## WHAT IS EXPECTED
Please output exactly the lines of the material from the first through the line containing "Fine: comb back", and nothing more. Give them as a Markdown table with the columns Row and Content: a running number and the line, blank lines left out.
━━ STORED DATA
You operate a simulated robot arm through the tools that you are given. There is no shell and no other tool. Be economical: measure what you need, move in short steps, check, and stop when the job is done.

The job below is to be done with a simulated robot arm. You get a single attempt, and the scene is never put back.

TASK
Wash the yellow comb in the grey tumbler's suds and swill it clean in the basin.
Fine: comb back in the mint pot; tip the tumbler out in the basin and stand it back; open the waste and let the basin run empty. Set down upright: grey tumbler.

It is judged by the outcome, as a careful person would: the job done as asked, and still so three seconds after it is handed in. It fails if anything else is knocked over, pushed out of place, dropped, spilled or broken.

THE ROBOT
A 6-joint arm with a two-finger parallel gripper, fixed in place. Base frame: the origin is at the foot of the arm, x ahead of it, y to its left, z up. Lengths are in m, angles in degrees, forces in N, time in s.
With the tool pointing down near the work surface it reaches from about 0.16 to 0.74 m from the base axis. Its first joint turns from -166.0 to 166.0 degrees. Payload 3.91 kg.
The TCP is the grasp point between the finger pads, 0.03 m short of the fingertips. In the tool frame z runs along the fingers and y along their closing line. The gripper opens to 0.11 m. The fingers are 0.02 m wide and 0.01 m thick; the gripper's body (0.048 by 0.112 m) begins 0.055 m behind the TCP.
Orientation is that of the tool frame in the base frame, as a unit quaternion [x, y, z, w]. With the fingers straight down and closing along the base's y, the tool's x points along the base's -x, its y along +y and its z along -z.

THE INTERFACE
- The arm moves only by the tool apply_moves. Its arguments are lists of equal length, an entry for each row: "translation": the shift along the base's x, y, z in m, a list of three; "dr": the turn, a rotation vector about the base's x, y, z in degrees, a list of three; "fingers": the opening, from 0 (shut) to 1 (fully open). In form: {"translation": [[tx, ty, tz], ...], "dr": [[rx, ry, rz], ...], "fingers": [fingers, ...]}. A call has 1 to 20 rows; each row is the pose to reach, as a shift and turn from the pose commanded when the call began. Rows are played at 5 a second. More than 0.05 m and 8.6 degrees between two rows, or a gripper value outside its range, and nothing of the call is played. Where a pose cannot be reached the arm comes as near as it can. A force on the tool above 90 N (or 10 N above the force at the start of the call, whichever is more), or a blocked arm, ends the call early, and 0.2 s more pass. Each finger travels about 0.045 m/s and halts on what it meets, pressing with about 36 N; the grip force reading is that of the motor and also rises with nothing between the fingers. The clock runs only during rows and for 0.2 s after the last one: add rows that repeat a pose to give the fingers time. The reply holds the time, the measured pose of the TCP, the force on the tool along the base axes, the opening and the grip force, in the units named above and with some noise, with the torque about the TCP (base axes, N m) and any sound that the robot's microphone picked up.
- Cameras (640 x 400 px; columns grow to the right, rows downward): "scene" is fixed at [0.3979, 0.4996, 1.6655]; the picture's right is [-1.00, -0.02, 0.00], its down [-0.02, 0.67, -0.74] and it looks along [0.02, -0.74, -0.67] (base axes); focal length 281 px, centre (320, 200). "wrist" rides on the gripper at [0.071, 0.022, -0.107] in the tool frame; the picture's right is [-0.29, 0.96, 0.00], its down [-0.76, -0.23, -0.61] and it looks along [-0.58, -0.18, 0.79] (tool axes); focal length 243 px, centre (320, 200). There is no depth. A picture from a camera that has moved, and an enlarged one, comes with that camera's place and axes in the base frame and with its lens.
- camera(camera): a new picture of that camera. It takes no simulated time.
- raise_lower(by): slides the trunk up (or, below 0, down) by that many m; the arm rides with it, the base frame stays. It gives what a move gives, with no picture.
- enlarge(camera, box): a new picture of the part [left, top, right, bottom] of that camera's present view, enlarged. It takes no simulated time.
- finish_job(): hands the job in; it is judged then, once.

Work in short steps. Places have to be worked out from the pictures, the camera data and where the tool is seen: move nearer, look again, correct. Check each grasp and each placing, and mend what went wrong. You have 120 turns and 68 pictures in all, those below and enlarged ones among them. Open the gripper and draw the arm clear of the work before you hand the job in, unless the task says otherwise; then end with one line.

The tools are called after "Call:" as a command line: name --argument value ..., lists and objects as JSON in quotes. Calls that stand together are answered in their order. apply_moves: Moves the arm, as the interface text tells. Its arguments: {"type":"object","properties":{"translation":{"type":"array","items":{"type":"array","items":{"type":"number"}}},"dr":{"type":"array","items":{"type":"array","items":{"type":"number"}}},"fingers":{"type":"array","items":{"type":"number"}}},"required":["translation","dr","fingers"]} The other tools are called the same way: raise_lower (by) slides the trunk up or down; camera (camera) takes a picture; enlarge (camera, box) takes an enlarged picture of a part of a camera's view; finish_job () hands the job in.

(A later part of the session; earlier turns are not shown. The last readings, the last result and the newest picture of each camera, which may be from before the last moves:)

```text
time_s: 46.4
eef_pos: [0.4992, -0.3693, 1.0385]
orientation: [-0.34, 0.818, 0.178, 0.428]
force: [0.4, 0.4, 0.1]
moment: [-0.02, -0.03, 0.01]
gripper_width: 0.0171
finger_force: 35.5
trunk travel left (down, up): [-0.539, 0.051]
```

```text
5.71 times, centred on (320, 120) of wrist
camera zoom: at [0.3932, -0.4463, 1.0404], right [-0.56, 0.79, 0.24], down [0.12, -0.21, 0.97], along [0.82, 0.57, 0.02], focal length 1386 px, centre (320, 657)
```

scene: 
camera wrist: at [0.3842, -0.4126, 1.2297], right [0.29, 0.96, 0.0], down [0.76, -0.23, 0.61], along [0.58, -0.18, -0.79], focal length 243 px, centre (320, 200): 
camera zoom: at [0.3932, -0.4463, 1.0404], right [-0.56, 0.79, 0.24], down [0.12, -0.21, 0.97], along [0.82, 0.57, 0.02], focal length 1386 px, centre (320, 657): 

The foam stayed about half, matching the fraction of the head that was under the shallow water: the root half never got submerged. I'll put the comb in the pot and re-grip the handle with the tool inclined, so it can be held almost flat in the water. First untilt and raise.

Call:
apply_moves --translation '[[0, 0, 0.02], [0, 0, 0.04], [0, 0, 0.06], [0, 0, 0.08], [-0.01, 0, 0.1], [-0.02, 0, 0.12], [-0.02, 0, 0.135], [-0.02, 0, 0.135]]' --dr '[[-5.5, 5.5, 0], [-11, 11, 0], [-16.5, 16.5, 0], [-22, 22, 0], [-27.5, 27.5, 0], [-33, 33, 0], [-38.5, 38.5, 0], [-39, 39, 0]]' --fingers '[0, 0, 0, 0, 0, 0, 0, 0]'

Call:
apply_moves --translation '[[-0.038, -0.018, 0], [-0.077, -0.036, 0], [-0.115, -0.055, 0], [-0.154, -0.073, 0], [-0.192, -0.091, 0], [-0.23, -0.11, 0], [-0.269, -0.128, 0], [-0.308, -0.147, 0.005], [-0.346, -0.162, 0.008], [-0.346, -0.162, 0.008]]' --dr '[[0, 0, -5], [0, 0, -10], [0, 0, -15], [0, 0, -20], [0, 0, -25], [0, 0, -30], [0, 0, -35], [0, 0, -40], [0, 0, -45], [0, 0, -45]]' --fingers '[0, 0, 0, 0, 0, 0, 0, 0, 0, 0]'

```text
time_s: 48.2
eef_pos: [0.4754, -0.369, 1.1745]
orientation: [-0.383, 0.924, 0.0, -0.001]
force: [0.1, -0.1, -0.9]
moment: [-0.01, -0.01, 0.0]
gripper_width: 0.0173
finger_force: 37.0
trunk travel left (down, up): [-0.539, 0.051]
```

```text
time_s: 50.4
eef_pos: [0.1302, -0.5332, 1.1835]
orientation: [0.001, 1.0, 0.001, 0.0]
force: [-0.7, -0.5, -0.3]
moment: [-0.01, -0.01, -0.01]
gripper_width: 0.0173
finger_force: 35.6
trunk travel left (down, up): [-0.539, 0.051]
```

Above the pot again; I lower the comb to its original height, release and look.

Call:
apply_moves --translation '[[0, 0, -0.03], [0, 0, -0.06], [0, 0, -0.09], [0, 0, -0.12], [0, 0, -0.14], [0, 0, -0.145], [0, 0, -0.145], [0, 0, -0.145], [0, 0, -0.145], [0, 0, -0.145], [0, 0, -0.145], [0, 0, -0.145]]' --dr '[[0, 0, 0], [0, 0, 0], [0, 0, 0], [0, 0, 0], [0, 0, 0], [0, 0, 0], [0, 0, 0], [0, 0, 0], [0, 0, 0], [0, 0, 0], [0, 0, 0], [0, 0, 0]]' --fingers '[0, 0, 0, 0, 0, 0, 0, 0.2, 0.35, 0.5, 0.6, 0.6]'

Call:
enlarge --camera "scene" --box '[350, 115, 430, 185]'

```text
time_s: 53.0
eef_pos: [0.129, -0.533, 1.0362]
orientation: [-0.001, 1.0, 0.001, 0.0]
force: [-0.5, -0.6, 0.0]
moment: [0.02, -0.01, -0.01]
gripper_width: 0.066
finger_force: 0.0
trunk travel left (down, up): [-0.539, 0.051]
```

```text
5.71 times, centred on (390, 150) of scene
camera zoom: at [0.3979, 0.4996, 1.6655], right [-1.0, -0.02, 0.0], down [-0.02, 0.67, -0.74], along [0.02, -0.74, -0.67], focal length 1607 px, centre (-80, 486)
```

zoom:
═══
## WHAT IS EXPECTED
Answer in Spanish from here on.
━━━━
## RIGHT ANSWER
| Row | Content |
|---|---|
| 1 | You operate a simulated robot arm through the tools that you are given. There is no shell and no other tool. Be economical: measure what you need, move in short steps, check, and stop when the job is done. |
| 2 | The job below is to be done with a simulated robot arm. You get a single attempt, and the scene is never put back. |
| 3 | TASK |
| 4 | Wash the yellow comb in the grey tumbler's suds and swill it clean in the basin. |
| 5 | Fine: comb back in the mint pot; tip the tumbler out in the basin and stand it back; open the waste and let the basin run empty. Set down upright: grey tumbler. |